Zanda MartensSPD - Soziales Mietrecht
Sehr geehrter Herr Präsident! Liebe Kolleginnen und Kollegen der demokratischen Parteien!
(Fabian Jacobi [AfD]: Jawohl! Grüße zurück!)
Liebe Mieterinnen und Mieter! Wie schön, dass wir als Bundestag wieder über die Rechte und den Schutz von Mieterinnen und Mietern diskutieren. Ich freue mich als Sozialdemokratin, für politische Mehrheiten zu werben, für ein noch besseres, für ein sozialeres Mietrecht. Ich finde, das steht uns gut an im Mieterland Deutschland. Gerade jetzt in der Not auf dem Wohnungsmarkt, wo leider viel zu wenige bezahlbare Wohnungen angeboten werden, wo die Menschen aber auf bezahlbare Wohnungen angewiesen sind, gerade jetzt können wir die Mieter nicht im Stich lassen und Schlupflöcher für Vermieter dulden.

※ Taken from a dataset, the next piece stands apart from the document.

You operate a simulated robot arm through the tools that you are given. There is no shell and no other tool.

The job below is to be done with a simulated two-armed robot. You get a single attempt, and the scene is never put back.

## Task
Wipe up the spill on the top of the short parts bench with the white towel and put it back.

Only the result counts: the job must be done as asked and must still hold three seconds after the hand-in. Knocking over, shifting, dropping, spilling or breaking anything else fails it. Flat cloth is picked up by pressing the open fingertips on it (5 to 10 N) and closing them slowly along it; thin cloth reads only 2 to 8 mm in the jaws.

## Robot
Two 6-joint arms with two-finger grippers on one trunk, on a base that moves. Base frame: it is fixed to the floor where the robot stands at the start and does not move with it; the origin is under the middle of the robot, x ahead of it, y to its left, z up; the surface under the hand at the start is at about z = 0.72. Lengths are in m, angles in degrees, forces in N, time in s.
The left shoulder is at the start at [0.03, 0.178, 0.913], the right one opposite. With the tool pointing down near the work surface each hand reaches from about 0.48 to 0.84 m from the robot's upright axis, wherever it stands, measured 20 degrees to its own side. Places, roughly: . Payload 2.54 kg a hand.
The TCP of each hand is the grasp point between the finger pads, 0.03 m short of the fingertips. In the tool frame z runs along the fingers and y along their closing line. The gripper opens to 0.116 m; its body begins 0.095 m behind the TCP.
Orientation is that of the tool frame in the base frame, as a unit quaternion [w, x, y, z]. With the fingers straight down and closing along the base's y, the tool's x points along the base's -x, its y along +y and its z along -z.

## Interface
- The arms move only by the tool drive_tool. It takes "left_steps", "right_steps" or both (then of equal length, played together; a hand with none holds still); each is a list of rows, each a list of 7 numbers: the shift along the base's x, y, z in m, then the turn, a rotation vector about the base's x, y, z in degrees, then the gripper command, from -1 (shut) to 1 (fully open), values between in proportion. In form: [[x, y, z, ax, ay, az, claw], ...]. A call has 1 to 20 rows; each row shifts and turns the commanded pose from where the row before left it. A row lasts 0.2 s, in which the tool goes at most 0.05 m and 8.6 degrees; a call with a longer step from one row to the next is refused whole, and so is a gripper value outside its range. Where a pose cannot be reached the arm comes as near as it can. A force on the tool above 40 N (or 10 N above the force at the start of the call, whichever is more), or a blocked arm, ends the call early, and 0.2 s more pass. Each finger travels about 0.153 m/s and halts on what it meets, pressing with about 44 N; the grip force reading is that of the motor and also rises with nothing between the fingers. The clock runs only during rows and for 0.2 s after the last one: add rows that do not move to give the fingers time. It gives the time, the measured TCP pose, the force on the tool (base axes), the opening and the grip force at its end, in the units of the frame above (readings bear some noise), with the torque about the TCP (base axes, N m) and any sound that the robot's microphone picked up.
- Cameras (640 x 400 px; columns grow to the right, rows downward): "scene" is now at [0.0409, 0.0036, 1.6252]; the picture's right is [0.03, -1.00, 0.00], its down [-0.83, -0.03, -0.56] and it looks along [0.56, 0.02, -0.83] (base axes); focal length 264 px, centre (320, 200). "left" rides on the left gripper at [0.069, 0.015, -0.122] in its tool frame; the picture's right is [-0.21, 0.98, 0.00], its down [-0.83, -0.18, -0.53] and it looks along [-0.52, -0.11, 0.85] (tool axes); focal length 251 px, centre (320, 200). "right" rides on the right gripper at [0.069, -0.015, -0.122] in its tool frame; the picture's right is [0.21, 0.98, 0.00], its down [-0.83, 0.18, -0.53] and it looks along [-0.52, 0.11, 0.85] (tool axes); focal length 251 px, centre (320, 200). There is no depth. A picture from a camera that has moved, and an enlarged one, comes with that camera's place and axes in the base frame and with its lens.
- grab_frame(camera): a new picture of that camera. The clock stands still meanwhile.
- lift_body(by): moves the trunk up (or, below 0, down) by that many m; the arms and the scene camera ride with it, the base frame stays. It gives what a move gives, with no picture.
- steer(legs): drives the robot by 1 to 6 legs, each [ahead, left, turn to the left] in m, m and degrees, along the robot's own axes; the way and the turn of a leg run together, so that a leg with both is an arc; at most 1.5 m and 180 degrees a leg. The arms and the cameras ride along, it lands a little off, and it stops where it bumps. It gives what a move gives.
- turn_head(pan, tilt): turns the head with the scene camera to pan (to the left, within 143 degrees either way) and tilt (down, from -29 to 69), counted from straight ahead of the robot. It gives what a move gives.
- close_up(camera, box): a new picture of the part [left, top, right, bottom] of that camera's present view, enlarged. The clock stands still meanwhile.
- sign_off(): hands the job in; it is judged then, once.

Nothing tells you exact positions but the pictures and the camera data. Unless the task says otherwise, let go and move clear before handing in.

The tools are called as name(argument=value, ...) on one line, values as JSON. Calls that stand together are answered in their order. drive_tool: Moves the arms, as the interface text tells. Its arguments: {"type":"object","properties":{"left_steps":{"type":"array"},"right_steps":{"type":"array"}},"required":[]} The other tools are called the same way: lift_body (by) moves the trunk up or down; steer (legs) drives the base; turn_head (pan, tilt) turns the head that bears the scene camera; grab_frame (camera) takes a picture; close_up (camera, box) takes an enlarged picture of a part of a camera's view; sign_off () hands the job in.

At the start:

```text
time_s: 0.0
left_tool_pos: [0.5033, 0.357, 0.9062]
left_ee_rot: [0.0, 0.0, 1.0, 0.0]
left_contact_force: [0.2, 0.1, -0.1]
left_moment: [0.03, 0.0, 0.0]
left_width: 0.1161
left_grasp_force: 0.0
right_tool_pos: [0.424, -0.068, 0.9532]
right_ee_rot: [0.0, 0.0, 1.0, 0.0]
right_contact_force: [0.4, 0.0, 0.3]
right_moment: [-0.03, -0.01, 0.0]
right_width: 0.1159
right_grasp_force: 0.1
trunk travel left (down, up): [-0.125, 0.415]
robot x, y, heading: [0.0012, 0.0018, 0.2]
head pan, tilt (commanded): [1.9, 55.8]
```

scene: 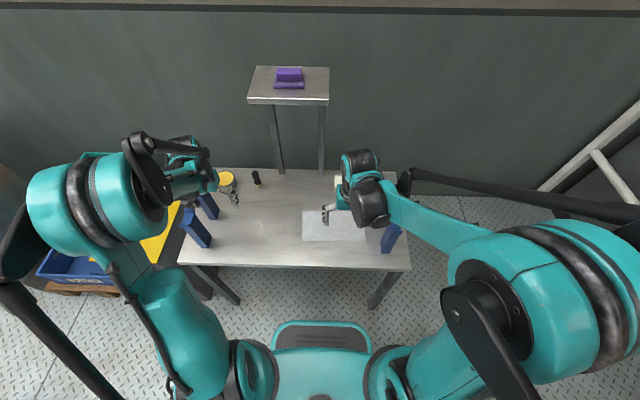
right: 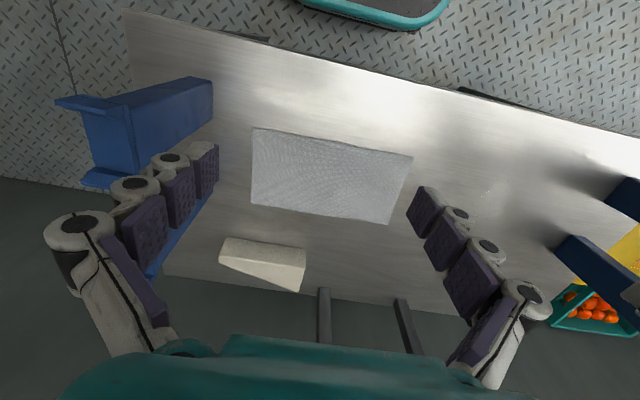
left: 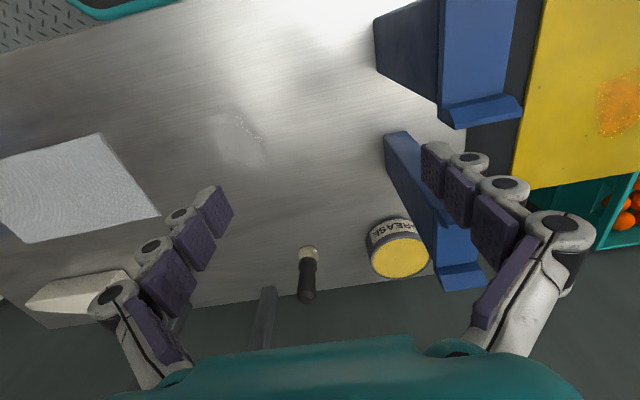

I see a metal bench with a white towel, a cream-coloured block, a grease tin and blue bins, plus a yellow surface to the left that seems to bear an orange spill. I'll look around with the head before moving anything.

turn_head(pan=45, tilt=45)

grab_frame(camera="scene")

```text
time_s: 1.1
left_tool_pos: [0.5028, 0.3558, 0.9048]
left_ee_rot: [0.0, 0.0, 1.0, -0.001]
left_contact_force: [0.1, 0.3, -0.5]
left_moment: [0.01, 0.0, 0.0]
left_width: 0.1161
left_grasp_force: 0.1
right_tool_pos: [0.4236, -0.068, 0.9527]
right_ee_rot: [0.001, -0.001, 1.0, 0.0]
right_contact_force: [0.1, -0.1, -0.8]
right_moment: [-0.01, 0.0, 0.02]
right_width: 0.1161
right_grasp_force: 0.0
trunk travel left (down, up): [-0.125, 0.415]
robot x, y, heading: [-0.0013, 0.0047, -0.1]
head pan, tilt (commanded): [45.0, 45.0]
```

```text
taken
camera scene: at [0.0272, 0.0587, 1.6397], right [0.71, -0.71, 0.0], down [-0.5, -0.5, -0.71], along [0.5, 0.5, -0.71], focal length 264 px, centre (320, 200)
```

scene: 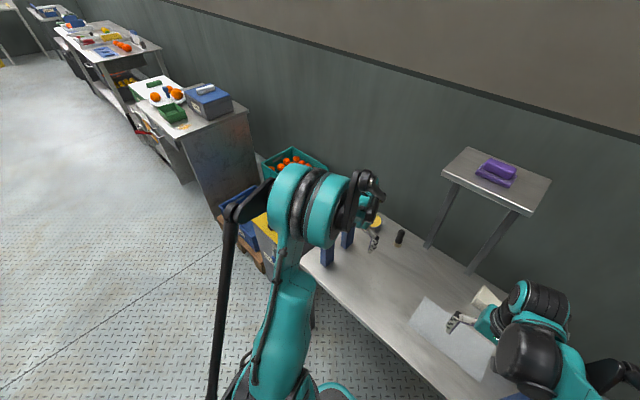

Aber während auch wir als SPD zu Recht neue und bessere Gesetze einfordern, dürfen wir Umsetzungslücken nicht vernachlässigen. Dass die Gesetze, die schon geschaffen sind, auch angewendet werden und der Mieterschutz wie gedacht auf allen Ebenen umgesetzt wird, das ist mindestens genauso wichtig. Es ist nie einfach, gegen Widerstände hier im Bundestag mehr Mieterschutz durchzusetzen. Wenn dann auch noch der Schutz, den wir so hart erkämpft haben, vor Ort in den Ländern, in den Kommunen bei den Mieterinnen und Mietern nicht ankommt, ist das frustrierend, nicht nur für die Betroffenen, sondern, ehrlich gesagt, auch für mich als Politikerin.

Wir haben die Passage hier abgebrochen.